Comment by anileated
22 days ago
> If we could incrementally update our own brains by swapping cells for chips, what percentage of our brain has to be chips before us learning from a book is a violation of copyright?
The same percentage at which you stop qualifying to be human and become an unthinking tool, fully controlled by its operator to do whatever they want, without free will of its own and without any ethical concerns about abuse and slavery, like is the case with all LLMs.
(Of course, it is a moot point, because creating a human-level consciousness with chips is a thought experiment not grounded in reality.)

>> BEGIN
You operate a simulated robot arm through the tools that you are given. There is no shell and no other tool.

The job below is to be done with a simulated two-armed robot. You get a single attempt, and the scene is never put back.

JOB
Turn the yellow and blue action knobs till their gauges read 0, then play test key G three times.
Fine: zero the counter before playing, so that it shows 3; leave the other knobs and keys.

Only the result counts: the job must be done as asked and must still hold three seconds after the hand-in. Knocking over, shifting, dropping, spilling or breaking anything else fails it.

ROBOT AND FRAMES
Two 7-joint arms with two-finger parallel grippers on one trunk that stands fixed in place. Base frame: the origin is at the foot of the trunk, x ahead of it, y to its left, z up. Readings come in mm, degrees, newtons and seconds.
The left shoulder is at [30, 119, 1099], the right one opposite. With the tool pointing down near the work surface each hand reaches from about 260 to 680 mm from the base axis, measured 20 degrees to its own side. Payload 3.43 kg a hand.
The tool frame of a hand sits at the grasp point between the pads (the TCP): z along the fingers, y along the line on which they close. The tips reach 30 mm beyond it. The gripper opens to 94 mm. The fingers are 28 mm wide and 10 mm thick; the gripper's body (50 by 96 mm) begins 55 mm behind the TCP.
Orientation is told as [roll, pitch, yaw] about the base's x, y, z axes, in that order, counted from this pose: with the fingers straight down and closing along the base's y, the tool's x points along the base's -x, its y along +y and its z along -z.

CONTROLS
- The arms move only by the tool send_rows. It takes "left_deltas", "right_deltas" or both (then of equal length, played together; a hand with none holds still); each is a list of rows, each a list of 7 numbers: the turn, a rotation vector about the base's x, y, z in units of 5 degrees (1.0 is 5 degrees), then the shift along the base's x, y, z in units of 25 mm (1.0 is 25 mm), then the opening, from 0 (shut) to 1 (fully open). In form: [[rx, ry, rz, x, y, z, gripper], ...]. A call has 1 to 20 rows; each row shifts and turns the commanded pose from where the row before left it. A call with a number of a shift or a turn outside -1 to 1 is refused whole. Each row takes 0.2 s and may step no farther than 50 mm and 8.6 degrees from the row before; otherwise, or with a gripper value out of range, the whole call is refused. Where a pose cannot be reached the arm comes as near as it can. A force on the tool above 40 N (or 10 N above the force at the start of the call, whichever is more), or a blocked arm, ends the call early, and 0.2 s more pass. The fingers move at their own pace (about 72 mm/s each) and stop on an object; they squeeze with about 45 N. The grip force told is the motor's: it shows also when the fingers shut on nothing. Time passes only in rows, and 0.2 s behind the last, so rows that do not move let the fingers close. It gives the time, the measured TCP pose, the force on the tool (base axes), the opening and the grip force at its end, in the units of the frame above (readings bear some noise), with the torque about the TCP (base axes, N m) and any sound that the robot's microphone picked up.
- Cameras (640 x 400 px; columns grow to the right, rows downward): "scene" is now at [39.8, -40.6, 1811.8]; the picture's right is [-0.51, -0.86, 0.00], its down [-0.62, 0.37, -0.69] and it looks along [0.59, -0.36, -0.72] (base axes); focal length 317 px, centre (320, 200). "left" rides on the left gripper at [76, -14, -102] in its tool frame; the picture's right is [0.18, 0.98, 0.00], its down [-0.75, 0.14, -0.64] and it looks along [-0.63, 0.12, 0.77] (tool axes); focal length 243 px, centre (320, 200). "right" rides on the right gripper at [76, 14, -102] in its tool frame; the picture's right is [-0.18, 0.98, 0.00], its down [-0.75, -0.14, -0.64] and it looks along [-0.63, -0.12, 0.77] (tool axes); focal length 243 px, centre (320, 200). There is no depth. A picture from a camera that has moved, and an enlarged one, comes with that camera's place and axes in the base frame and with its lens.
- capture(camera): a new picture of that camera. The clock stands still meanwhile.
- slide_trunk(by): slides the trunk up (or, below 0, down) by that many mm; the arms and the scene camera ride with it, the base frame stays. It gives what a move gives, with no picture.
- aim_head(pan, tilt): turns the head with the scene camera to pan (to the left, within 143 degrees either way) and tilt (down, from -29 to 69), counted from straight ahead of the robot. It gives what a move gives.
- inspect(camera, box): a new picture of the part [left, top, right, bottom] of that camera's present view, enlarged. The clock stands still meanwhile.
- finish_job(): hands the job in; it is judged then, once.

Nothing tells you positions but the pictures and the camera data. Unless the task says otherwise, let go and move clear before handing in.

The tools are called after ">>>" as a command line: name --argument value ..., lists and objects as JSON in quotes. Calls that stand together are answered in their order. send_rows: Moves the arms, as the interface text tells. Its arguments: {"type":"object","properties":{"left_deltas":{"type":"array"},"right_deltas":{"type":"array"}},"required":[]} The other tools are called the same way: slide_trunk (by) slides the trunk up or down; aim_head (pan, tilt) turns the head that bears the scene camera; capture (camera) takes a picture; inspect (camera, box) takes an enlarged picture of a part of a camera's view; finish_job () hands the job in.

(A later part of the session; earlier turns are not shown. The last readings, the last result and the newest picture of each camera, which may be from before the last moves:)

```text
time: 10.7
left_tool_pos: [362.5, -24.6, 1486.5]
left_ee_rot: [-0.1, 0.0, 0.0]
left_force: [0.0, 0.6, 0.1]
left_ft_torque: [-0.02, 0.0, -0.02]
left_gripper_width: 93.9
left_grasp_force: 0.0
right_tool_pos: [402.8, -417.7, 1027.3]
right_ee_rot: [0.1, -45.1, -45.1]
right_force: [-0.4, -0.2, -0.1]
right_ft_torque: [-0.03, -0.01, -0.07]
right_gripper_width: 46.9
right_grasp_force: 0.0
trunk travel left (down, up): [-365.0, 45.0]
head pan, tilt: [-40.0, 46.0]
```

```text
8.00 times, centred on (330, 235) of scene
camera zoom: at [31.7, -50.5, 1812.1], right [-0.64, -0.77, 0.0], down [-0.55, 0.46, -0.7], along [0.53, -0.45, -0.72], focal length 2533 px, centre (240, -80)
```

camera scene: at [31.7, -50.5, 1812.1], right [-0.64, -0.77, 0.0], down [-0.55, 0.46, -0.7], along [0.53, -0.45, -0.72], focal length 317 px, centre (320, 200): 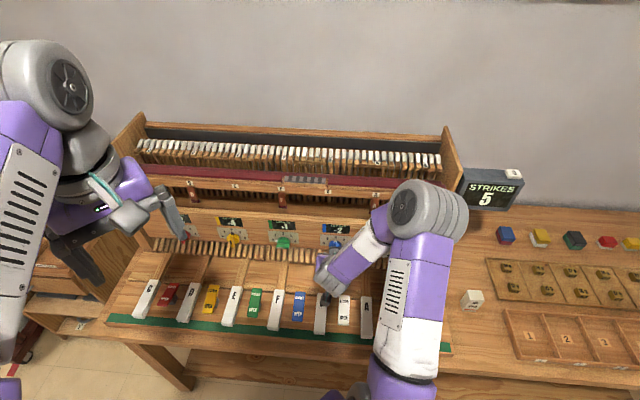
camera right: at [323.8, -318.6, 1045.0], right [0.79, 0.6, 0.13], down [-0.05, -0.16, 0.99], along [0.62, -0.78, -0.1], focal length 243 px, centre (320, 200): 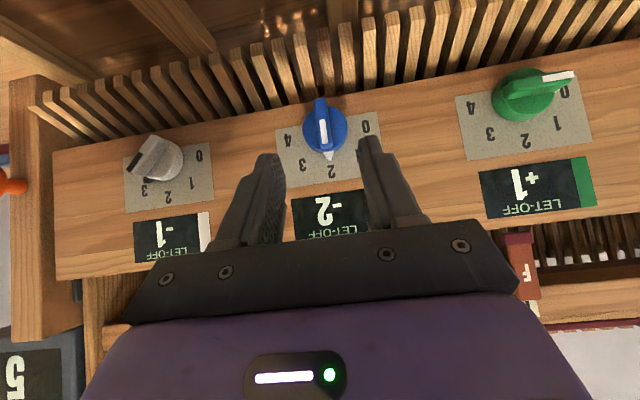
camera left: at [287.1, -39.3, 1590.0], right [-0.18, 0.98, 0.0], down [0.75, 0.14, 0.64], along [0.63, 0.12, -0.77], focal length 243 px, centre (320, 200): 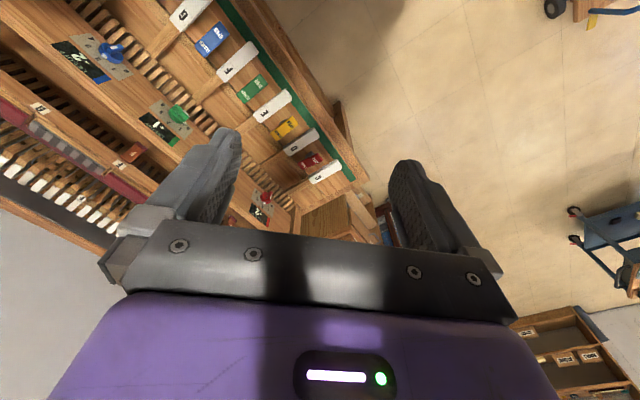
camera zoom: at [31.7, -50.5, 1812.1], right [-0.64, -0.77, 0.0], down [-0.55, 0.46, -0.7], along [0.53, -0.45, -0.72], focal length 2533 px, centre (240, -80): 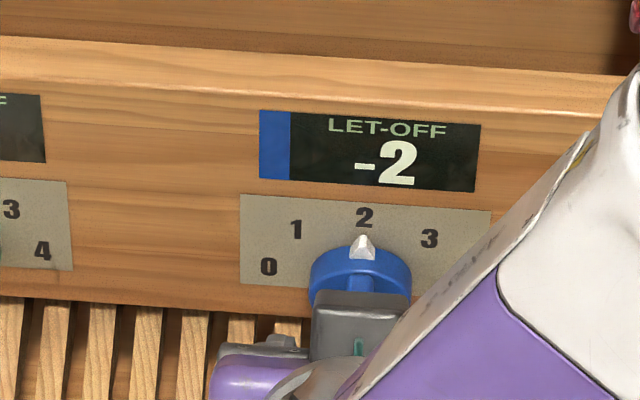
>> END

> When learning to recite a recent children's poem in kindergarten, what level of accuracy can a child attain before their ability to repeat it privately to one other person at a time is a copyright violation?
Any level thanks to the concept called human rights and freedoms, famously not applied to machines and other unthinking tools.

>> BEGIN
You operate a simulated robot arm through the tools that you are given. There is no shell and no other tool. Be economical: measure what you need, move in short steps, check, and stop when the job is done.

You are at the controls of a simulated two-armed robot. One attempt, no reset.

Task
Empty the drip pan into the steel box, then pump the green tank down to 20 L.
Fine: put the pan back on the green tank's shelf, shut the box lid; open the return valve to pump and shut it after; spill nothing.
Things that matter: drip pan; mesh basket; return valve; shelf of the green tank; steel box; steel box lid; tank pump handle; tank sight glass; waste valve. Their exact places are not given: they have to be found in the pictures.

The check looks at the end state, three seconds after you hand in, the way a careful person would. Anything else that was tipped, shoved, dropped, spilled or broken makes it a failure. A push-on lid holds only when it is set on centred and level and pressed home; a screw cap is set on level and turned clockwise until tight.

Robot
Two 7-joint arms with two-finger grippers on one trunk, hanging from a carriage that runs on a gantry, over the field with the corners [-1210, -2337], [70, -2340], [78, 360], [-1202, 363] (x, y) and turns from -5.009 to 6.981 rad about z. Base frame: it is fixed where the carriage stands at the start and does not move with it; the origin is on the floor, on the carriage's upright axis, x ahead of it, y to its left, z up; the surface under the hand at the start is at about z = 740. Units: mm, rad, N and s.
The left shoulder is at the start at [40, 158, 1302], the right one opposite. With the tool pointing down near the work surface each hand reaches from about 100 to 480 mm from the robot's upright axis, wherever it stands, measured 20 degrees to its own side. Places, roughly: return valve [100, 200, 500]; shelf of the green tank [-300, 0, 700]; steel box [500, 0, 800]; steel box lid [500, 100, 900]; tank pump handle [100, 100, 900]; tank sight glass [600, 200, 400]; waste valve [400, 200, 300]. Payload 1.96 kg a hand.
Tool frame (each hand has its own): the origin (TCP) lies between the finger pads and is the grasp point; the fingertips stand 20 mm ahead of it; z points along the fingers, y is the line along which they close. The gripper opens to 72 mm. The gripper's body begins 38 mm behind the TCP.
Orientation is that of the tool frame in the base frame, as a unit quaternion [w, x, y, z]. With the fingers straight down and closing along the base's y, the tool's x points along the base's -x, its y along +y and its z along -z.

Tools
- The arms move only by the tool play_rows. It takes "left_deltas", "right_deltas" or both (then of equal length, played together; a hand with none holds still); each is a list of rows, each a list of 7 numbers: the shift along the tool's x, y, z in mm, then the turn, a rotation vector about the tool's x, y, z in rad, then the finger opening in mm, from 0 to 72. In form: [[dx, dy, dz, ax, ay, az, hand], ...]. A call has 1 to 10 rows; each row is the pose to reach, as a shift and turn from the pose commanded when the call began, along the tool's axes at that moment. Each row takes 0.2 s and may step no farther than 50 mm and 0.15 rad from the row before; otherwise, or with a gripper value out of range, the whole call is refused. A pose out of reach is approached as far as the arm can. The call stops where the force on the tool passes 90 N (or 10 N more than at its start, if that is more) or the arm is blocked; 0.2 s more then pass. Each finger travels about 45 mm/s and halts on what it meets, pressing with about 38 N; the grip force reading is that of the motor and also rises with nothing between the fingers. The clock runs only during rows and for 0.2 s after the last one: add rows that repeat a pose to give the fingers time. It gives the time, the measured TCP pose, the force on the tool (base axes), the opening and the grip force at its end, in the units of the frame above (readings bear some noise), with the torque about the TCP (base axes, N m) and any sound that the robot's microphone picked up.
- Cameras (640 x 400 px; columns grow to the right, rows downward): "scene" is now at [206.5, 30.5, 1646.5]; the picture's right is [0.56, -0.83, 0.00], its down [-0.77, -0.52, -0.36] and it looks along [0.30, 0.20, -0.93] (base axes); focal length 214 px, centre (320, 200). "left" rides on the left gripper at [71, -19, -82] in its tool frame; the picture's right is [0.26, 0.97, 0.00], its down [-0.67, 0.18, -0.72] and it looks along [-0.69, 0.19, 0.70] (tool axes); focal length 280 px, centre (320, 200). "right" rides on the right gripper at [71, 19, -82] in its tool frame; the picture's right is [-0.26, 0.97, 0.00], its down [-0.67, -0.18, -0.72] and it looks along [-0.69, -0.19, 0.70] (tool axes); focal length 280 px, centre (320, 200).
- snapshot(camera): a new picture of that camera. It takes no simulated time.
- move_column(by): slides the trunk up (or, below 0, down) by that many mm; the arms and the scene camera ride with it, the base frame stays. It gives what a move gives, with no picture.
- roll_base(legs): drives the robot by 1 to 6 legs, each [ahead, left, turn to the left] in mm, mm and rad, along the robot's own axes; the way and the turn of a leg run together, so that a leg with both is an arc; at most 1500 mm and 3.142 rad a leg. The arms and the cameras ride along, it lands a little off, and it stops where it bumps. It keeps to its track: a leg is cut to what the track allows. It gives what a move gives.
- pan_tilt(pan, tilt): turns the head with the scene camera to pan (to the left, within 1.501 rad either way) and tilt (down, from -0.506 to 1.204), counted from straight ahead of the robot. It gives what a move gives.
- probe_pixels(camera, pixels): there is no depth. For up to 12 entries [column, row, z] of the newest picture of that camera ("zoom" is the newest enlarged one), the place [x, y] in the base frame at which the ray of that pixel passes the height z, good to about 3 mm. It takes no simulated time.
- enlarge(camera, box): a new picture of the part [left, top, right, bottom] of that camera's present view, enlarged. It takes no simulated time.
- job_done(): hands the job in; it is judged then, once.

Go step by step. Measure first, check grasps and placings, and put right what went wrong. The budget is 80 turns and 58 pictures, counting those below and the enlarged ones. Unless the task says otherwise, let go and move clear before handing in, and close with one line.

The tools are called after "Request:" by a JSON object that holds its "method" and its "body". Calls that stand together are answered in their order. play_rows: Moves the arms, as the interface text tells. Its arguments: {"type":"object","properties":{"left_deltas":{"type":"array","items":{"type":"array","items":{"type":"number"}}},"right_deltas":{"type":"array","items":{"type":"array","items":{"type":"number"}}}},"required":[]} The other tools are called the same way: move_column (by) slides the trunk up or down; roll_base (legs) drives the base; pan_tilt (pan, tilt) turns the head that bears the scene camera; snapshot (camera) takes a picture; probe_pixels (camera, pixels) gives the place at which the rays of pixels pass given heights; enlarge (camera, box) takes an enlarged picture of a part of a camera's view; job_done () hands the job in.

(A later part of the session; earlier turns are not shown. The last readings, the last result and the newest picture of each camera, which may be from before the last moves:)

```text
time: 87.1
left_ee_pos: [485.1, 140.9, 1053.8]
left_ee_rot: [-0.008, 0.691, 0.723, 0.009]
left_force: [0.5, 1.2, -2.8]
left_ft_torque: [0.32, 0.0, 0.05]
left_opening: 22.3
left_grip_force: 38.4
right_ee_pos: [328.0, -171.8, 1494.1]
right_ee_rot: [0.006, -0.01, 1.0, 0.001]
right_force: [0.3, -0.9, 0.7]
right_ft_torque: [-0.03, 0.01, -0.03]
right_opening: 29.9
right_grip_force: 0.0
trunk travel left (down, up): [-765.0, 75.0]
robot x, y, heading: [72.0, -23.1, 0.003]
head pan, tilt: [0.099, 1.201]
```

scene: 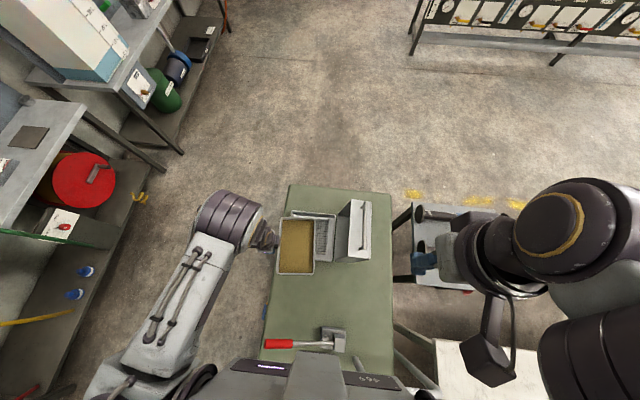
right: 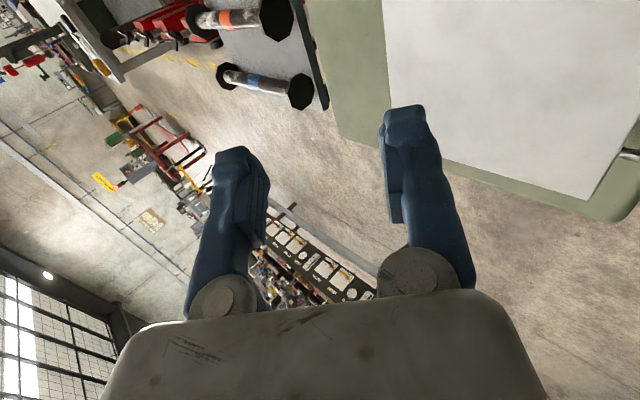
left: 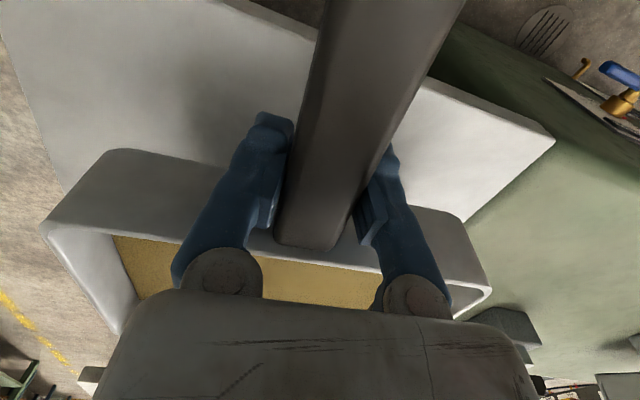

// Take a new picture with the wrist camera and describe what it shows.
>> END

This seems short sighted. The idea of when a "mechanical man" should be given the same rights as a man has been explored for a long time, as an echo of the past when people had the same debate about women and non-Europeans.
The ideas of FTL travel or existence of bearded people in the sky were also explored for a long time.
> as an echo of the past when people had the same debate about women and non-Europeans.
If you need help spotting the difference between skin color or gender variation and an imagined ability to imbue something we cannot even define (like consciousness) onto arbitrary substrates, I am not the right person for that.
If you think LLMs are like conscious humans and should be given the same rights, I don’t see anything wrong with it. You should realize, however, that this means the LLM industry would instantly be dead because you cannot really subject conscious humans to what LLMs are subjected to in order to be profitable.